Central bank vows tight policy to rein in economy

(Reuters)
Updated: 2007-07-04 08:53

China will keep tightening monetary policy to prevent the economy from overheating and will stick to its long-standing policy of gradual yuan appreciation, the central bank said on Tuesday.

"China should appropriately tighten monetary policy amid stability," the People's Bank of China said in a summary of the second-quarter meeting of its monetary policy committee.

The phrasing echoed that used by Premier Wen Jiabao on June 13.

Although some analysts interpreted Wen's remarks as portending a tougher monetary policy, the central bank has since kept interest rates and banks' required reserves unchanged.

The PBOC's brief statement used familiar language to restate China's policy towards the yuan.

"China will perfect the managed floating exchange rate system to allow market supply and demand to play a fundamental role in determining the yuan's exchange rate and to keep the yuan basically stable at a balanced and reasonable level," the PBOC said.

The yuan has been scaling successive highs in recent days. The currency rose as high as 7.5929 per dollar on Tuesday, marking a 6.8 percent gain since it was revalued by 2.1 percent two years ago and freed from a dollar peg to float in managed bands.

China is enjoying its fifth straight year of double-digit economic growth. Figures for the second quarter due on July 18 are expected to show that gross domestic product expanded at around the first-quarter pace of 11.1 percent.

"China should strengthen and improve macroeconomic controls to prevent relatively fast economic growth from overheating," the central bank said.

Annual consumer price inflation rose to 3.4 percent in May, above the central bank's 3 percent target, although non-food inflation remains subdued.

The PBOC said it would resort to a range of monetary policy tools to keep inflation in check and achieve "reasonable" growth in money and credit. To that end it would strengthen the management of banking system liquidity.

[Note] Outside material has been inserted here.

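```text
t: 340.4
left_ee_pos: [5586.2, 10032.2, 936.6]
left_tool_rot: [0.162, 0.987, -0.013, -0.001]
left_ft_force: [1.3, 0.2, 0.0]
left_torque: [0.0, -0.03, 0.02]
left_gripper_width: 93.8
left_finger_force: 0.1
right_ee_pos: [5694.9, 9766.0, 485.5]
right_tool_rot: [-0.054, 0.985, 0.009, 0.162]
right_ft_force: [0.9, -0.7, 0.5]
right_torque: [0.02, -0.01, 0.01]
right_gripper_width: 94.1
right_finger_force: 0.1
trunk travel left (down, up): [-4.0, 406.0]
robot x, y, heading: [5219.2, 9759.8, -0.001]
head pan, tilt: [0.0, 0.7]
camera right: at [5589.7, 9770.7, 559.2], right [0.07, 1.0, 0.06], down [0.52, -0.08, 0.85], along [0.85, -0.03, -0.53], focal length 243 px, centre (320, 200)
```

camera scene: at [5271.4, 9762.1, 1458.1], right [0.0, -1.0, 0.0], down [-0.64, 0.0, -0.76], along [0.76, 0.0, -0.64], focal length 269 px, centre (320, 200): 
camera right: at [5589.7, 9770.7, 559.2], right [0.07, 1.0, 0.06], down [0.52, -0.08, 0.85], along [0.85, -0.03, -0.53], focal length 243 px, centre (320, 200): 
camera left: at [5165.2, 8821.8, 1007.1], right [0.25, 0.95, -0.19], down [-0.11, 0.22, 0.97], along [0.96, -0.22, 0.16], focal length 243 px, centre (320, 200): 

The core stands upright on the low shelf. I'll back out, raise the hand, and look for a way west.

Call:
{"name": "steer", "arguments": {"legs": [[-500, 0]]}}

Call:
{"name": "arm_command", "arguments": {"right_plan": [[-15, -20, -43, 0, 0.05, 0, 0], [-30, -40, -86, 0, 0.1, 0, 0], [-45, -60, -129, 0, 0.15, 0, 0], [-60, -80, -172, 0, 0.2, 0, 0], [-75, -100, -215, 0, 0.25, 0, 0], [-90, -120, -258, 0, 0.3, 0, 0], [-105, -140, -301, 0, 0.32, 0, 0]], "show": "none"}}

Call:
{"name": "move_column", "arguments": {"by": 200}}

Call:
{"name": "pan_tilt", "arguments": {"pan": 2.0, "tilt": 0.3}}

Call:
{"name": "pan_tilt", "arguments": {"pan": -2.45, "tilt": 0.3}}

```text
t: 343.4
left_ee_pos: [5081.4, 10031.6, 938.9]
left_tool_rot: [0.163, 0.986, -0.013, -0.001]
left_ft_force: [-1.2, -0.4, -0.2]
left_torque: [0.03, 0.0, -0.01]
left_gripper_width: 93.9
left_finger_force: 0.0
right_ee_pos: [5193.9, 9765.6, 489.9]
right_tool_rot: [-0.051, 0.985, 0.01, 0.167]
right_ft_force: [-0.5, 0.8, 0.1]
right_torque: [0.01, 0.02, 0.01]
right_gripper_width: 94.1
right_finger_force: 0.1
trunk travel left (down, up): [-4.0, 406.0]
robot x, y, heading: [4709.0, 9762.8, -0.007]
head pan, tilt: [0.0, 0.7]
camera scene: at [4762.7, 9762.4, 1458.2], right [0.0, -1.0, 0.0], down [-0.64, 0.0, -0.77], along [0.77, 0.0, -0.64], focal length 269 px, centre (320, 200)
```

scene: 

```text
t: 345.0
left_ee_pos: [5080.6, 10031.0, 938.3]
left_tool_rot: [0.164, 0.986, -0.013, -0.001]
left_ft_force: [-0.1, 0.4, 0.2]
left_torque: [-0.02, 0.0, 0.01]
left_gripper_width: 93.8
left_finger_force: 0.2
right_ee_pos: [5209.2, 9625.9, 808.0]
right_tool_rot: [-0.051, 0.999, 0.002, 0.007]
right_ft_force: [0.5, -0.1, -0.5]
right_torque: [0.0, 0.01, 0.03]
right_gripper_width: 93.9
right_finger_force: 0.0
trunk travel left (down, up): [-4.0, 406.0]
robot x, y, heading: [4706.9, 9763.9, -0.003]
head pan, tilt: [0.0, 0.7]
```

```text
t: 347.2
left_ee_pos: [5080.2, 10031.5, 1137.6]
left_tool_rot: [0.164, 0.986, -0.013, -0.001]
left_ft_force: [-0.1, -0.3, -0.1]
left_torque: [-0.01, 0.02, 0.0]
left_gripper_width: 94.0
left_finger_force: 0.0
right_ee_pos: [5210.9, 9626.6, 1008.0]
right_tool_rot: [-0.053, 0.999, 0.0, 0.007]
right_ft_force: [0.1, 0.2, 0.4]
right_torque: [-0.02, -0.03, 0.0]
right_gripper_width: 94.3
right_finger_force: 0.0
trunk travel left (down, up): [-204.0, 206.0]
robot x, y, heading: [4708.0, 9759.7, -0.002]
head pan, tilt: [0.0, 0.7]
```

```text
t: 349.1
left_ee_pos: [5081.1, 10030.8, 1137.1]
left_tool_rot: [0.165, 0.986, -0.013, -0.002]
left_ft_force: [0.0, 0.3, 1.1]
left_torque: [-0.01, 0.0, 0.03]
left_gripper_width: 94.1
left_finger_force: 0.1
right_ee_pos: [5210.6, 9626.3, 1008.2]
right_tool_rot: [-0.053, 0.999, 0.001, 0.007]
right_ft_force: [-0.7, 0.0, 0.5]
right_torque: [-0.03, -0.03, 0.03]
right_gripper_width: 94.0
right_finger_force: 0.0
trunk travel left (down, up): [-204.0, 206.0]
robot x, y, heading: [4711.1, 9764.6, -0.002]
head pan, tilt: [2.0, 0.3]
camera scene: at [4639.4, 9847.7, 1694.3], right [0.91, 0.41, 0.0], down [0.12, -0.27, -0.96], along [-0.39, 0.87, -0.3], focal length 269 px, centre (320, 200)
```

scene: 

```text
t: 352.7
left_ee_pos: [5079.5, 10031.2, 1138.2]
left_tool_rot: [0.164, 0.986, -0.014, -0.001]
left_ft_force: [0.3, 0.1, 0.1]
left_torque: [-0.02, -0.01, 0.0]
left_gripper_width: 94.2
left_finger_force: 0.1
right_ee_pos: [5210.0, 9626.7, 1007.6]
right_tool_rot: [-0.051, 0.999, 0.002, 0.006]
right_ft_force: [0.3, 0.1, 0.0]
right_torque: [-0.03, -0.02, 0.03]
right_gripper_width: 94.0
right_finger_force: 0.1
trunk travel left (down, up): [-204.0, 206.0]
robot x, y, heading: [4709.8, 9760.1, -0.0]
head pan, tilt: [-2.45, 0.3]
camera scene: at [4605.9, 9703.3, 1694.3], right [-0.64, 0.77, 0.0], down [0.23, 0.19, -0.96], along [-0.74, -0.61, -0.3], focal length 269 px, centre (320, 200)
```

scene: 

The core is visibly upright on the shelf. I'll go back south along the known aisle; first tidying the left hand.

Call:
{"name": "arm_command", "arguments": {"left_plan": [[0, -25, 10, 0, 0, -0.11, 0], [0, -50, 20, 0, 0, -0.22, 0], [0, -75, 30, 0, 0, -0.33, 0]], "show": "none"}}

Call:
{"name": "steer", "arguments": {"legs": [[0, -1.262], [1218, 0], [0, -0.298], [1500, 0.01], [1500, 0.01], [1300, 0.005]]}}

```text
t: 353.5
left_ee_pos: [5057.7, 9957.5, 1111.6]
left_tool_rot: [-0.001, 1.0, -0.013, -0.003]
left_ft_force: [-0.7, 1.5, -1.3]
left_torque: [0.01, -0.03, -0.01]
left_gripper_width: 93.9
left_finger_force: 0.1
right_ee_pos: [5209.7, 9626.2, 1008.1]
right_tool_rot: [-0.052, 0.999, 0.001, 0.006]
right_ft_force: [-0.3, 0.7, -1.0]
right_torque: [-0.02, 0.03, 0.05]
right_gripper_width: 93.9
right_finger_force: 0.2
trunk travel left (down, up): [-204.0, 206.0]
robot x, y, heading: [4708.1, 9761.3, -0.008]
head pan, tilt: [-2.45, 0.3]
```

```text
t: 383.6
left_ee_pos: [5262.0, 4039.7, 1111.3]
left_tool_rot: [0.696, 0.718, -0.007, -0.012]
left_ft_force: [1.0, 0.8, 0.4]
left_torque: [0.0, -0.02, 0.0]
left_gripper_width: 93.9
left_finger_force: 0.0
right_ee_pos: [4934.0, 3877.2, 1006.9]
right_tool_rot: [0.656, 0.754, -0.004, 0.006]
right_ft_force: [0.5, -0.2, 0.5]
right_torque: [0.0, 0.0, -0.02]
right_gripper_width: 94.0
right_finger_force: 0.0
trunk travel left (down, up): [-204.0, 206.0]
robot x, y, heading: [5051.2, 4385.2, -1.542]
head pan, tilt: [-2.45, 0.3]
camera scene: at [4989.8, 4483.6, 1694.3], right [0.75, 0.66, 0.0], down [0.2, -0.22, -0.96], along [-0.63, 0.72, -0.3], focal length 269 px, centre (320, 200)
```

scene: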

The central bank has already raised interest rates twice this year and required reserves four times to hold down inflation and mop up cash pouring into the economy from China's record trade surplus. It last raised rates on May 18.

Zhao Qingming, an economist with the China Construction Bank in Beijing, said the central bank would have to work even harder to soak up liquidity this month because the trade surplus probably surged in June.

"The trade surplus will definitely be huge in June as exporters scrambled to make shipments before cuts in export tax rebates went into effect. That will translate into huge foreign capital inflows for China," he said.